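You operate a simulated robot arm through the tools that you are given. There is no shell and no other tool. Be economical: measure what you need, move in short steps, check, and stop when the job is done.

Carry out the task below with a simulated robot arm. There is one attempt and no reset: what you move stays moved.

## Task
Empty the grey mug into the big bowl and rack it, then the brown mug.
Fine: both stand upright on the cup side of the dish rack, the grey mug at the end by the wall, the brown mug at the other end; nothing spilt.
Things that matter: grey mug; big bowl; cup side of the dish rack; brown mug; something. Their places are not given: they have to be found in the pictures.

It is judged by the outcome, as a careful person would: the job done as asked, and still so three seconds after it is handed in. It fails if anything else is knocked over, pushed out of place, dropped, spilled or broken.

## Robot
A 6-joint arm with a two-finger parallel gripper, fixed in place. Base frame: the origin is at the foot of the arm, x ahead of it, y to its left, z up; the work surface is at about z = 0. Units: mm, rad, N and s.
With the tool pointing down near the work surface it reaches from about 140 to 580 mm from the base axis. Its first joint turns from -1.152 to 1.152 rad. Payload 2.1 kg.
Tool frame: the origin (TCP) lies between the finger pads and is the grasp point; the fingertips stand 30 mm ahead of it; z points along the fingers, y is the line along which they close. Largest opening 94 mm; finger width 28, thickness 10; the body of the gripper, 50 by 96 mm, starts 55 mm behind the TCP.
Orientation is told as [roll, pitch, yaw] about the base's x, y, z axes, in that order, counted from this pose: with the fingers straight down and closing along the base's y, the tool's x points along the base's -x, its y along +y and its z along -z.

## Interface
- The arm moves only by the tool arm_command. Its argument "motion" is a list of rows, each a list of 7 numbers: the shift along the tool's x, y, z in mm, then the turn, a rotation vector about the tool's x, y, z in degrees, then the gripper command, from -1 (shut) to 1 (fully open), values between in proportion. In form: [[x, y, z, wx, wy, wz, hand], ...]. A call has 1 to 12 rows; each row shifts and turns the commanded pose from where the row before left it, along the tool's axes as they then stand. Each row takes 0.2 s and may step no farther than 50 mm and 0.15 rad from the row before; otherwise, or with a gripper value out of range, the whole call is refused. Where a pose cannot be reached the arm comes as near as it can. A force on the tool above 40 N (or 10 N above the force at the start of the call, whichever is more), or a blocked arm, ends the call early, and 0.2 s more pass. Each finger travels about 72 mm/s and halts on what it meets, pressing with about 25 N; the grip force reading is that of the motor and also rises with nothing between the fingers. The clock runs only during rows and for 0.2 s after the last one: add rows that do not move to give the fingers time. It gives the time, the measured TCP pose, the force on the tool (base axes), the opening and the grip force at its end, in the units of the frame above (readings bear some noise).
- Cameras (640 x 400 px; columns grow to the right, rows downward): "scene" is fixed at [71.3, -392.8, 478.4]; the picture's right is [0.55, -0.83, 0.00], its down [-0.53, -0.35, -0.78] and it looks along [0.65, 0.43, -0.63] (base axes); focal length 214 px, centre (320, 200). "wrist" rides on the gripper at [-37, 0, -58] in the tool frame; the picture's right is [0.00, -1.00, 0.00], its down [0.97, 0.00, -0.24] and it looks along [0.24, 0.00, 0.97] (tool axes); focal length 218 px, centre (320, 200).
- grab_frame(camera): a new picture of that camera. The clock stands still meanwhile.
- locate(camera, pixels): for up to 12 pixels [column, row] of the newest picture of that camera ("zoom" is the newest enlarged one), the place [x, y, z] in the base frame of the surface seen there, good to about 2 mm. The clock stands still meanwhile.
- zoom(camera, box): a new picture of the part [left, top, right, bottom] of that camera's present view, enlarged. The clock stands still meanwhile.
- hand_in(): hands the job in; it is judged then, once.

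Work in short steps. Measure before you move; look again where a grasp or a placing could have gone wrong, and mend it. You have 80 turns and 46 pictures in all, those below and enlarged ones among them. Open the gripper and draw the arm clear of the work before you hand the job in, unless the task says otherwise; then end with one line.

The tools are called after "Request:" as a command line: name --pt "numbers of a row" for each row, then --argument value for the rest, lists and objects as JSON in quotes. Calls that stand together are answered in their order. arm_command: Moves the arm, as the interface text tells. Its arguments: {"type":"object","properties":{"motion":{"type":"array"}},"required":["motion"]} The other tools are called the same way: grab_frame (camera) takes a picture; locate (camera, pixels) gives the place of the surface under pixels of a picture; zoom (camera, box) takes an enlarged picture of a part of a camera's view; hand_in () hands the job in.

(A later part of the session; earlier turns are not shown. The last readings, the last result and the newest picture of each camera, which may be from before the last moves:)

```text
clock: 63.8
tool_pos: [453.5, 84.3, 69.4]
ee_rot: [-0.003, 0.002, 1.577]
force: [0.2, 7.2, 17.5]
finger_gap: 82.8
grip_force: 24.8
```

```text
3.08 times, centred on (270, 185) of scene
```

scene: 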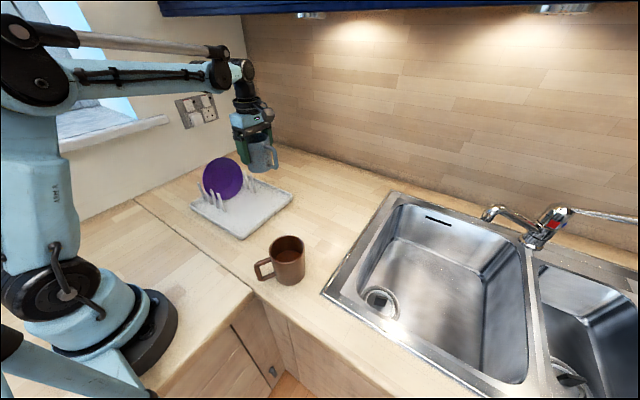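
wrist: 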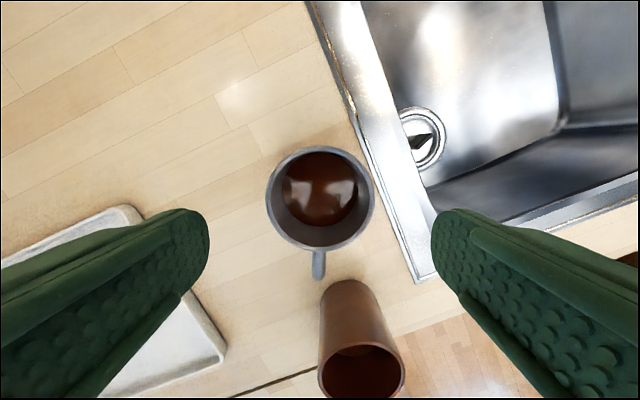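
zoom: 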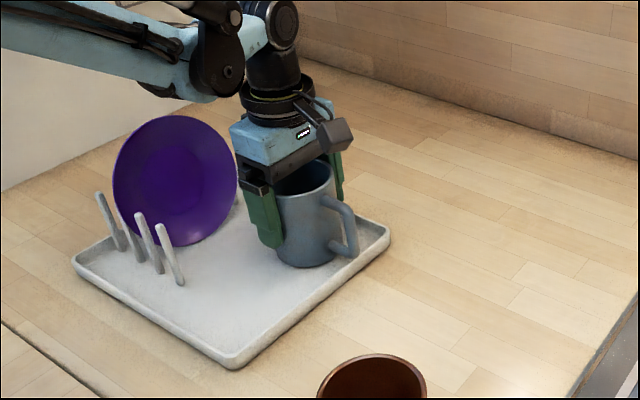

::::::::::

Reproduce the whole listing word for word, setting aside any pictures.

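You operate a simulated robot arm through the tools that you are given. There is no shell and no other tool. Be economical: measure what you need, move in short steps, check, and stop when the job is done.

Carry out the task below with a simulated robot arm. There is one attempt and no reset: what you move stays moved.

## Task
Empty the grey mug into the big bowl and rack it, then the brown mug.
Fine: both stand upright on the cup side of the dish rack, the grey mug at the end by the wall, the brown mug at the other end; nothing spilt.
Things that matter: grey mug; big bowl; cup side of the dish rack; brown mug; something. Their places are not given: they have to be found in the pictures.

It is judged by the outcome, as a careful person would: the job done as asked, and still so three seconds after it is handed in. It fails if anything else is knocked over, pushed out of place, dropped, spilled or broken.

## Robot
A 6-joint arm with a two-finger parallel gripper, fixed in place. Base frame: the origin is at the foot of the arm, x ahead of it, y to its left, z up; the work surface is at about z = 0. Units: mm, rad, N and s.
With the tool pointing down near the work surface it reaches from about 140 to 580 mm from the base axis. Its first joint turns from -1.152 to 1.152 rad. Payload 2.1 kg.
Tool frame: the origin (TCP) lies between the finger pads and is the grasp point; the fingertips stand 30 mm ahead of it; z points along the fingers, y is the line along which they close. Largest opening 94 mm; finger width 28, thickness 10; the body of the gripper, 50 by 96 mm, starts 55 mm behind the TCP.
Orientation is told as [roll, pitch, yaw] about the base's x, y, z axes, in that order, counted from this pose: with the fingers straight down and closing along the base's y, the tool's x points along the base's -x, its y along +y and its z along -z.

## Interface
- The arm moves only by the tool arm_command. Its argument "motion" is a list of rows, each a list of 7 numbers: the shift along the tool's x, y, z in mm, then the turn, a rotation vector about the tool's x, y, z in degrees, then the gripper command, from -1 (shut) to 1 (fully open), values between in proportion. In form: [[x, y, z, wx, wy, wz, hand], ...]. A call has 1 to 12 rows; each row shifts and turns the commanded pose from where the row before left it, along the tool's axes as they then stand. Each row takes 0.2 s and may step no farther than 50 mm and 0.15 rad from the row before; otherwise, or with a gripper value out of range, the whole call is refused. Where a pose cannot be reached the arm comes as near as it can. A force on the tool above 40 N (or 10 N above the force at the start of the call, whichever is more), or a blocked arm, ends the call early, and 0.2 s more pass. Each finger travels about 72 mm/s and halts on what it meets, pressing with about 25 N; the grip force reading is that of the motor and also rises with nothing between the fingers. The clock runs only during rows and for 0.2 s after the last one: add rows that do not move to give the fingers time. It gives the time, the measured TCP pose, the force on the tool (base axes), the opening and the grip force at its end, in the units of the frame above (readings bear some noise).
- Cameras (640 x 400 px; columns grow to the right, rows downward): "scene" is fixed at [71.3, -392.8, 478.4]; the picture's right is [0.55, -0.83, 0.00], its down [-0.53, -0.35, -0.78] and it looks along [0.65, 0.43, -0.63] (base axes); focal length 214 px, centre (320, 200). "wrist" rides on the gripper at [-37, 0, -58] in the tool frame; the picture's right is [0.00, -1.00, 0.00], its down [0.97, 0.00, -0.24] and it looks along [0.24, 0.00, 0.97] (tool axes); focal length 218 px, centre (320, 200).
- grab_frame(camera): a new picture of that camera. The clock stands still meanwhile.
- locate(camera, pixels): for up to 12 pixels [column, row] of the newest picture of that camera ("zoom" is the newest enlarged one), the place [x, y, z] in the base frame of the surface seen there, good to about 2 mm. The clock stands still meanwhile.
- zoom(camera, box): a new picture of the part [left, top, right, bottom] of that camera's present view, enlarged. The clock stands still meanwhile.
- hand_in(): hands the job in; it is judged then, once.

Work in short steps. Measure before you move; look again where a grasp or a placing could have gone wrong, and mend it. You have 80 turns and 46 pictures in all, those below and enlarged ones among them. Open the gripper and draw the arm clear of the work before you hand the job in, unless the task says otherwise; then end with one line.

The tools are called after "Request:" as a command line: name --pt "numbers of a row" for each row, then --argument value for the rest, lists and objects as JSON in quotes. Calls that stand together are answered in their order. arm_command: Moves the arm, as the interface text tells. Its arguments: {"type":"object","properties":{"motion":{"type":"array"}},"required":["motion"]} The other tools are called the same way: grab_frame (camera) takes a picture; locate (camera, pixels) gives the place of the surface under pixels of a picture; zoom (camera, box) takes an enlarged picture of a part of a camera's view; hand_in () hands the job in.

(A later part of the session; earlier turns are not shown. The last readings, the last result and the newest picture of each camera, which may be from before the last moves:)

```text
clock: 63.8
tool_pos: [453.5, 84.3, 69.4]
ee_rot: [-0.003, 0.002, 1.577]
force: [0.2, 7.2, 17.5]
finger_gap: 82.8
grip_force: 24.8
```

```text
3.08 times, centred on (270, 185) of scene
```

scene: 
wrist: 
zoom: 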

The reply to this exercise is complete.